Native peoples included the Beothuk, the aboriginal people of Newfoundland. Contact with European culture in the 16th century was a little different than what other natives on the mainland experienced since early Europeans were migrant fishermen who came to fish and then left, often leaving items including metal behind that the Beothuk then refashioned to increase their hunting technology.
In contrast, when the Europeans began to permanently settle the island in the 17th century the Beothuk retreated to more isolated parts of the island. By the beginning of the 19th century, the Beothuk were reduced to a small refugee population living along the Exploits River system and attempting to subsist on the inadequate resources of the interior. Although a succession of Newfoundland governors had, since the middle of the 18th century, attempted to establish friendly contact with the Beothuk, it was probably too late to change a pattern which had existed for perhaps 250 years. Shanawdithit, the last known Beothuk, died in St. John's, Newfoundland in 1829. (Thanks go out to Heritage Newfoundland for the information!)
We discovered that a ferry runs from Burnside to St. Brendan's, one of the few offshore island communities not to suffer from forced resettlement by the Canadian Government.
We thought about taking the ferry over to St. Brendan's, but it was an hour ride each way and the day was already getting away from us.
Resettlement was a program where the government tried to centralize the population in smaller outlying communities to encourage growth.

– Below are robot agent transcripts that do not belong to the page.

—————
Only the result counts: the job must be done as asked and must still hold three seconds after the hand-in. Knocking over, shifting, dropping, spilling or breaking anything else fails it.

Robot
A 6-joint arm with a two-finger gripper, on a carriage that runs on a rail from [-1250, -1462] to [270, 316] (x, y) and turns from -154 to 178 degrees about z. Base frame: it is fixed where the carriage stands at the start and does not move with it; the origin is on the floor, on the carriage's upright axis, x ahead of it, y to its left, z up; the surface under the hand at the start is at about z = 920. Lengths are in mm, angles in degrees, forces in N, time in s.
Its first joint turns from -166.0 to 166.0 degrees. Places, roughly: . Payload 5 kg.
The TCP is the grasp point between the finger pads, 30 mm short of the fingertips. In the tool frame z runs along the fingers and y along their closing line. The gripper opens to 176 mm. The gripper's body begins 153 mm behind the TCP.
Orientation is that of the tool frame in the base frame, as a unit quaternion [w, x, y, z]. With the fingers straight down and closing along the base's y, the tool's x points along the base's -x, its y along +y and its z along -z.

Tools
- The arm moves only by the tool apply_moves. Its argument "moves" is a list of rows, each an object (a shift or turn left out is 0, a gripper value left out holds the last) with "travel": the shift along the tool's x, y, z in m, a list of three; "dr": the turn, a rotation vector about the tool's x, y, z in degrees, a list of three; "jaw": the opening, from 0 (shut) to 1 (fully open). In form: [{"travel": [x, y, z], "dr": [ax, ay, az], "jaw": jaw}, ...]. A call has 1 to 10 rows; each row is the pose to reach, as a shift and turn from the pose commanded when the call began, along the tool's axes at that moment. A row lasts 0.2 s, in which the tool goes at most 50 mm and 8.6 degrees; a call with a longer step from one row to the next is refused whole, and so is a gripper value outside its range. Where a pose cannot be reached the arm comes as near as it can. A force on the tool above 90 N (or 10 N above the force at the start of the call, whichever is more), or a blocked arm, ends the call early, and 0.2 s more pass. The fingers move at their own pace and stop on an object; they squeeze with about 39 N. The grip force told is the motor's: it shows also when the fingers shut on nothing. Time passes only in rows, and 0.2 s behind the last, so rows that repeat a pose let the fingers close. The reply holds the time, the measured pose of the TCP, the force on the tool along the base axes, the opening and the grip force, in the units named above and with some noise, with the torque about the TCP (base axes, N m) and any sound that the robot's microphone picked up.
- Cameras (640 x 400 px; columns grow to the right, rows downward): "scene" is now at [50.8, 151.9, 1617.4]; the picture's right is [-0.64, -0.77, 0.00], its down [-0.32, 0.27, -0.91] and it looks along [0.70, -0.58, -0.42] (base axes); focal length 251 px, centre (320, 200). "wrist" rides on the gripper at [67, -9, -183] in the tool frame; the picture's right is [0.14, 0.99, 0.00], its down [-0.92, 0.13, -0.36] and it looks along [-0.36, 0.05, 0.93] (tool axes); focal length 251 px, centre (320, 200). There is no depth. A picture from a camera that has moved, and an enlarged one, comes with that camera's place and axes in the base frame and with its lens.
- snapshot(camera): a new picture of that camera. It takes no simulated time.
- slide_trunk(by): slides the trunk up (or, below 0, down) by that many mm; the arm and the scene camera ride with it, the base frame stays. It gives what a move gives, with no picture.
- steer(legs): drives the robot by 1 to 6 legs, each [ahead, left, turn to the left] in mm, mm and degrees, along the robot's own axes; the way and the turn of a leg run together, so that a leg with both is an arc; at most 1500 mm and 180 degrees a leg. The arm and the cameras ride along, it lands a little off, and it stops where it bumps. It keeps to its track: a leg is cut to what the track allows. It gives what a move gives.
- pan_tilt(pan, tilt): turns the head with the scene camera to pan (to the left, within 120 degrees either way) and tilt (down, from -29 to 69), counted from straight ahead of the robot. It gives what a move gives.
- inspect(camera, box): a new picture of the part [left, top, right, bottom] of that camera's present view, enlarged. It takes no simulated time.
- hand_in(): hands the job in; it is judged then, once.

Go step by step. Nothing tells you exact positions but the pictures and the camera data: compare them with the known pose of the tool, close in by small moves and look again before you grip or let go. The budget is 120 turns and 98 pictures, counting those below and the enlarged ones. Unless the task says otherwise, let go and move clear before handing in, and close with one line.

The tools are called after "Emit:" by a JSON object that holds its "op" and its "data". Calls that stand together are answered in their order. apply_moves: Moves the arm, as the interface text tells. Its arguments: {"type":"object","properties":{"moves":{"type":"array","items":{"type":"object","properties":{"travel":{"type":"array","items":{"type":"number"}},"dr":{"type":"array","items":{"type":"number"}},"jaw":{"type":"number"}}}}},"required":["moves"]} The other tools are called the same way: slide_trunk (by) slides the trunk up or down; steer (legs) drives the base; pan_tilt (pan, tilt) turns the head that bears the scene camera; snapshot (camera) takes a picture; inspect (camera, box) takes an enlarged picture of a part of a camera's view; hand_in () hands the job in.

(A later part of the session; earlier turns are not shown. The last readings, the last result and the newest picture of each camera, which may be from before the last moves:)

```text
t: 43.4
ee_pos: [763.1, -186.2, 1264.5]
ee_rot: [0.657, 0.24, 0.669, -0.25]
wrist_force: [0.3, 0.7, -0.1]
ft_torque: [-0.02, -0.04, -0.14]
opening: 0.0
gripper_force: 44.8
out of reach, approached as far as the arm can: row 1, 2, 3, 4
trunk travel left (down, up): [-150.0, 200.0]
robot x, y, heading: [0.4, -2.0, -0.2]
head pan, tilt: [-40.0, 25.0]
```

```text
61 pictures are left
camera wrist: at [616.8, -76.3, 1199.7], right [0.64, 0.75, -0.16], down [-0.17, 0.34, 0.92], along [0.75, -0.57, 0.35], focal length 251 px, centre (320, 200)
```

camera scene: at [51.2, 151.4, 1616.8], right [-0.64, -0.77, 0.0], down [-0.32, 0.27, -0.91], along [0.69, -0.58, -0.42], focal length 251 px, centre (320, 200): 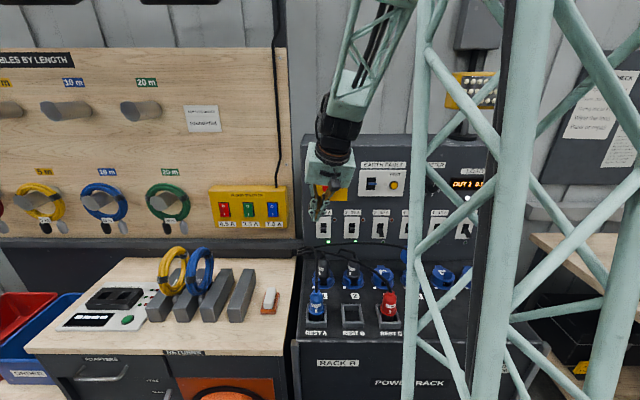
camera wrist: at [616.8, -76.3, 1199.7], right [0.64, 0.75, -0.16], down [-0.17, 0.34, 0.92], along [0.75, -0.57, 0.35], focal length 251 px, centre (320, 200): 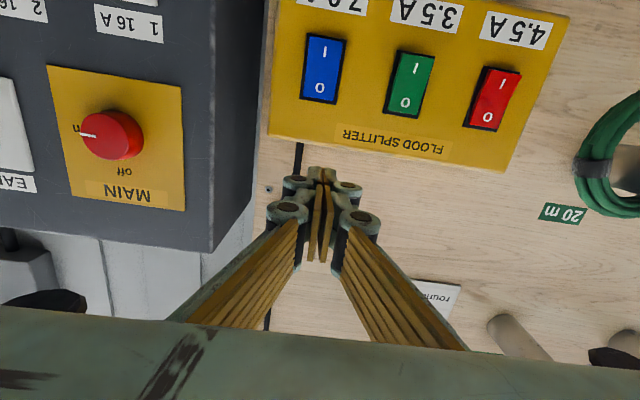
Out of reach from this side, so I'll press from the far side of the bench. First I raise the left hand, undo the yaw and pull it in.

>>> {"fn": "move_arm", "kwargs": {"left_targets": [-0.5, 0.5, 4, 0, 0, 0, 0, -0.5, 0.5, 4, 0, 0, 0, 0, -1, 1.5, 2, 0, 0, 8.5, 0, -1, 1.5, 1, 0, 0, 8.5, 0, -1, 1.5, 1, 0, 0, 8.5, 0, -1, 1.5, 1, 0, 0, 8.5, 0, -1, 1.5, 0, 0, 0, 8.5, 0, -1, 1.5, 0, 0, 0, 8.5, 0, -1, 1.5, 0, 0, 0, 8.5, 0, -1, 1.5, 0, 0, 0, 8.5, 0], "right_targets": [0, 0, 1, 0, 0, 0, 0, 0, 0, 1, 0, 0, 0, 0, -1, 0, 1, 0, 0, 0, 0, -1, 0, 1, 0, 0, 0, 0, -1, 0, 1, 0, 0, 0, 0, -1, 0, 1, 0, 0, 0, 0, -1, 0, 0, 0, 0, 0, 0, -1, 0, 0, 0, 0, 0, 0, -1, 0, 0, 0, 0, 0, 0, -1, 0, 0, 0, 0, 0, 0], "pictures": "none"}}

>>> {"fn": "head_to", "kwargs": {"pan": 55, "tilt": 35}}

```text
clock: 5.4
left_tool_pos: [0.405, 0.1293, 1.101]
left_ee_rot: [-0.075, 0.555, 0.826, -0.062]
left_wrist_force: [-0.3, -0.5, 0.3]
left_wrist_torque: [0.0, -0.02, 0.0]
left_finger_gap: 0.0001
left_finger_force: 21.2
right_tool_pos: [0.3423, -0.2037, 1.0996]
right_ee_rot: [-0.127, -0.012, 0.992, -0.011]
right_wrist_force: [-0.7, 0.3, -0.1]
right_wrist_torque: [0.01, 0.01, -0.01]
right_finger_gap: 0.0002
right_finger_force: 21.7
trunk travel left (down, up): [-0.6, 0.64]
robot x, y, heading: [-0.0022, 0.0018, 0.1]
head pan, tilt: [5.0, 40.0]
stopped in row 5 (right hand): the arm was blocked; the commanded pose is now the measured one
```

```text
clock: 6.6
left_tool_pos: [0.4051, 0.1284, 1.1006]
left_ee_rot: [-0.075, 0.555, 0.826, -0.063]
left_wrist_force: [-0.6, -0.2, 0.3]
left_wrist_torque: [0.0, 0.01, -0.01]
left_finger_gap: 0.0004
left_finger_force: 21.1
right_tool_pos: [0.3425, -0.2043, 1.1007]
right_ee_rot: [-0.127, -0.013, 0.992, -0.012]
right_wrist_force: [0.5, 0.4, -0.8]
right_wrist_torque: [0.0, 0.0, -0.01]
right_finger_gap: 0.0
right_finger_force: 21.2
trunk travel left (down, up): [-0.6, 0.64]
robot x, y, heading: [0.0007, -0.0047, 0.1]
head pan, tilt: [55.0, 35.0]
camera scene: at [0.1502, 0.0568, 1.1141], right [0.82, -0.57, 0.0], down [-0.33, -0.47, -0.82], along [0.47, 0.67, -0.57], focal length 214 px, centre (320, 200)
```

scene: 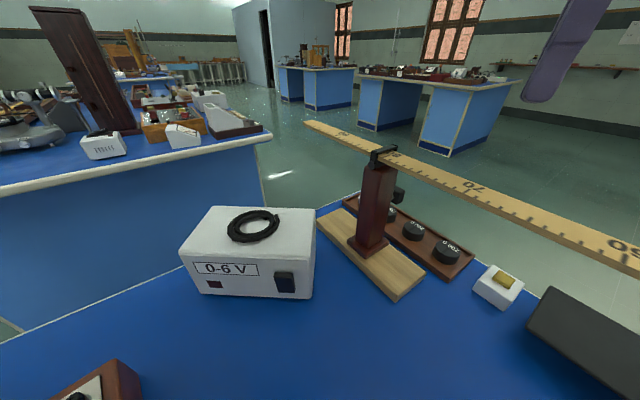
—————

From 1954 to 1975 about 300 communities and nearly 30,000 people were moved.
Originally the government would pay for the relocation of all of a families belongings as well as their house to the new community. This was changed to a cash payment of $150 per family at the start of the program and gradually increased to $600 per family by the end of the first wave of the program. This was a significant amount of money as the annual income for a fisherman working in the inshore fishery was generally under $500 per year. In order for a community to be eligible for assistance every member would have to agree to relocate. Can you imagine the tensions this created in the communities?
Both my family and Wayne's family are products of Resettlement. Wayne's comes originally from St. Leonard's (which is also their surname) and my grandmother came from the adjoining community of St. Kyran's. My grandmother and Wayne's mother are only 4 years apart in age and actually went to school together! Neither Wayne nor I have been back to see these abandoned communities though we discuss it often and hope to do so someday. It is a 4 hour boat ride out, and that is how the communities used to get their supplies and mail.
|See St. Kyran's and St. Leonard's in red at thebottom left? Freshwater and Placentia in black, right center.|
There was a beautiful song written about Resettlement called "The Government Game". Go to this YouTube link to listen, it always makes me tear up.
Wayne bought some fresh salmon in Burnside to cook for his dinner, and we were very glad to have landed here by mistake.
Fishing may not be the only way of life anymore in Newfoundland, but it still has its place in the culture. We are so glad to be touring the island and connecting with our past and the current residents' present.
Hopefully we will see more small town life when we travel up to Bonavista and Elliston tomorrow, even if it rains as forecasted I'm sure we will come home with treasured memories.